Brasstown Valley Resort is a delightful escape destination from the workaday world. But it also pampers those looking to mix business with their pleasure. The 14,200-square foot Conference Center at Brasstown Valley Resort can accommodate groups up to 320. It includes six conference rooms, two boardrooms and the Trackrock Amphitheater, featuring the latest in high-tech audiovisual gear.
Lake Chatuge, a 7,500-acre reservoir that offers the gamut of water activities, is only two miles away. Horseback riding can be had at the nearby Trackrock Stables. There's whitewater rafting on up to Class V rapids on the Chattooga River (site of the movie "Deliverance") and more sedate trips down the Ocoee River that run through the whitewater course used in the 1996 Summer Olympic Games.
There are also concerts and festivals at the Georgia Mountain Fair in nearby Hiawassee, wine tasting at Crane Creek Vineyard, shopping in the Bavarian-themed town of Helen and demonstrations of Appalachian crafts at the John C. Campbell Folk School.

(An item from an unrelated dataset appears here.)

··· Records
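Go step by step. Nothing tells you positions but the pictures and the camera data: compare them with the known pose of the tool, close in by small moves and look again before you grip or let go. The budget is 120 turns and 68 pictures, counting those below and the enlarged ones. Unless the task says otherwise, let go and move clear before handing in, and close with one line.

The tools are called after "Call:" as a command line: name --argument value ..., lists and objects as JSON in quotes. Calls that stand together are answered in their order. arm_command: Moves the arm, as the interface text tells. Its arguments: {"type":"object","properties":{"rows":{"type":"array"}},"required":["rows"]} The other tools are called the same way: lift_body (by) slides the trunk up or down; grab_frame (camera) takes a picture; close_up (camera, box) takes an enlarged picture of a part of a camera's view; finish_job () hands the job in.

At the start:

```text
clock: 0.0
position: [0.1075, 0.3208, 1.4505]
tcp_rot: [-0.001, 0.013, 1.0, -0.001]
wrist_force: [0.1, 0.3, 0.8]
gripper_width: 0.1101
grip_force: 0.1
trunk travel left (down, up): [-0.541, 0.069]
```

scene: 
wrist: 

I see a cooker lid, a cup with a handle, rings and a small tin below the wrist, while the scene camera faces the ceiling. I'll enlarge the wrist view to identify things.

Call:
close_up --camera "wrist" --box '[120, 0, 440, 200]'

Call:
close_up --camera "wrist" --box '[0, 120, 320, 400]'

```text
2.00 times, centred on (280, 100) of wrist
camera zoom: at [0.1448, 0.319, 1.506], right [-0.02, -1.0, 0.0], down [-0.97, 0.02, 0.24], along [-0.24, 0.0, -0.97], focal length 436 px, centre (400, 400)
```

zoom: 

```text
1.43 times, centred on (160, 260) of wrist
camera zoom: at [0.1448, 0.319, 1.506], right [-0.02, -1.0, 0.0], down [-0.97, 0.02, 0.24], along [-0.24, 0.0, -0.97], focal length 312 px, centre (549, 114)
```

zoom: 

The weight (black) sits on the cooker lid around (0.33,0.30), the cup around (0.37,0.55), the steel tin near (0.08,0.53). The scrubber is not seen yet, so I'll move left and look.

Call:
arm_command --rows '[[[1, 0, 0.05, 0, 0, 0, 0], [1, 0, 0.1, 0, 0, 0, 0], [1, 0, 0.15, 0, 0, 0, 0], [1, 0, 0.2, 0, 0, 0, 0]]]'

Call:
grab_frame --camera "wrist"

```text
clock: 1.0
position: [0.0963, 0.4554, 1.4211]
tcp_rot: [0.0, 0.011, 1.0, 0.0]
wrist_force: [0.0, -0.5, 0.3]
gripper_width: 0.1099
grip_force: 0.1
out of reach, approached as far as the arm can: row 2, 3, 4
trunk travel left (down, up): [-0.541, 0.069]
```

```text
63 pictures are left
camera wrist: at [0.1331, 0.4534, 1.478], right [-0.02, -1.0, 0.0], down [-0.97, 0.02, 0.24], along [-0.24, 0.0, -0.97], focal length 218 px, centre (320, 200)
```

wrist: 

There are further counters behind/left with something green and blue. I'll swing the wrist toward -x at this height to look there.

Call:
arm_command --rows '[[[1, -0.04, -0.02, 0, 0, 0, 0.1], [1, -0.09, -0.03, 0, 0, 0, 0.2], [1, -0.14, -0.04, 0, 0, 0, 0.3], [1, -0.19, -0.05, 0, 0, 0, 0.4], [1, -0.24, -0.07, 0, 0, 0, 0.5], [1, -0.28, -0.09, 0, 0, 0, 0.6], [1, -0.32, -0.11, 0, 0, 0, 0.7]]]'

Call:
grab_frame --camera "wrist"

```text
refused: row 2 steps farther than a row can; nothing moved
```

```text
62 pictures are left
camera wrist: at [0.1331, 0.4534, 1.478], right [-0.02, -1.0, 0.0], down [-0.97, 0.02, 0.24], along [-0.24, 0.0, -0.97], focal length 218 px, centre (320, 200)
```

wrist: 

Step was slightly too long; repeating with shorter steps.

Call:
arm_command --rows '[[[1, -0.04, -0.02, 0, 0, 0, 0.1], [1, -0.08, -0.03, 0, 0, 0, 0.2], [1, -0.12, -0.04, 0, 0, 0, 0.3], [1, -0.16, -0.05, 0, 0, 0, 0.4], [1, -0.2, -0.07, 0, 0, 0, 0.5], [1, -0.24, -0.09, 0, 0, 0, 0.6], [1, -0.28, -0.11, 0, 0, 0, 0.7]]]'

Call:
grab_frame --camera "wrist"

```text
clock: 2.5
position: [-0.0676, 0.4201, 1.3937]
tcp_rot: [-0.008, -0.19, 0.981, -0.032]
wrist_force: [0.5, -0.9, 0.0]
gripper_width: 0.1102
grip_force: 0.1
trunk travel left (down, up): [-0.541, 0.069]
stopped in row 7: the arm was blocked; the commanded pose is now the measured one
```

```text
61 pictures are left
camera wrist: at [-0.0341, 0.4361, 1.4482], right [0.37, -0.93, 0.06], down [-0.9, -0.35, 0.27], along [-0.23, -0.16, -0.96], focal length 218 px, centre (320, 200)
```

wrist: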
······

If you do choose to leave the self-contained confines of Brasstown Valley Resort to make outside visits, remember that is Not Too Far to any of the surrounding locales, but Just Far Enough to make you want to hurry back to a comfortable rocking chair on the veranda, a glass of wine and Dave Pelz's next chapter on The Seven Building Blocks of Putting Stroke Mechanics.